Give us this day, our daily plate

,
Give us this day, our daily plate

Photograph via Kailash Parbat

We’re generally given to bouts of great happiness when we’re around good food and drink. But we remember that day like yesterday when we had been served some sausages and mash in a dish that reminded us of a bedpan. Sure, enamel ware can look funky, but this was far from it. It was a sad, sad day because we couldn’t bring ourselves to eat a meal that looked like it belonged in the bog. Some of our friends at the table were amused by the rest of the dinner ware – an aluminium plate that redefined upcycled: Did the Arthur Road jail prisoners reject these?

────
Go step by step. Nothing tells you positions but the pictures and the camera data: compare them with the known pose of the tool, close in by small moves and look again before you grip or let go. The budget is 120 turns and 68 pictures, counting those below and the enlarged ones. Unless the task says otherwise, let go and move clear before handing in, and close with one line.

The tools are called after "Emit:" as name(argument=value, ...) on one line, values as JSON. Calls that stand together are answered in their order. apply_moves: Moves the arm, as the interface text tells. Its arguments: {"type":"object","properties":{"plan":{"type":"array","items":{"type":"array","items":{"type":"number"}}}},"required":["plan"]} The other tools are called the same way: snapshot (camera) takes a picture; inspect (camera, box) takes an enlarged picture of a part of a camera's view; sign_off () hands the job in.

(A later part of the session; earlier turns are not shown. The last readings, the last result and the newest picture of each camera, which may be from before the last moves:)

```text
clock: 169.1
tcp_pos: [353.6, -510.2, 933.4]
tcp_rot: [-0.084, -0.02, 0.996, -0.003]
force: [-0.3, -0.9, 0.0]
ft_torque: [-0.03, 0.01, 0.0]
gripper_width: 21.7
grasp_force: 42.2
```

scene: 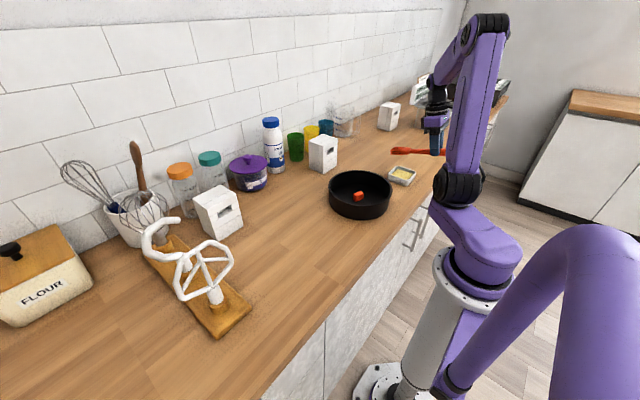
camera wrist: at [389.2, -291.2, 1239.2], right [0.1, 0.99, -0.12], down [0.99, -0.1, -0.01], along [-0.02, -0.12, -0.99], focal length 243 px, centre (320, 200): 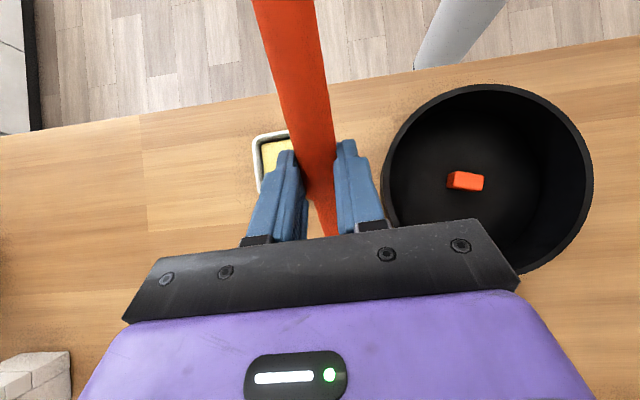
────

Why can’t the best food be served in the best dinner ware?

This trend of gimmicky, bordering-on-bizarre dinner ware continues at the newly opened Kailash Parbat in Bandra, a 64-year-old restaurant that is clearly going through some senior citizen crisis. We love Kailash Parbat for its chaat and especially for its kokis, the snacky Sindhi flatbread. Nobody wants a gourmet fusion bar (we’re scared to find out whatever that maybe) from the house of Kailash  Parbat but that’s exactly what we’re getting along with food served in planters and kids’ kitchen sets and so on. We remember Central Mumbai restaurant Spice Klub serving chilli sauce in an annoying little toy pressure cooker that wouldn’t sit right. Then came the pani puris with the flavoured water filled in a syringe that had no charm to begin with and all we could think of was: What happened to cutlery that belonged on the dining table that served its purpose well? We’re joining this global movement to bring back plates at restaurants.

Pani in a syringe if you ever needed a reminder that your annual health check up was due.

If you haven’t got the memo as yet, this is it: It’s not cute and it never was.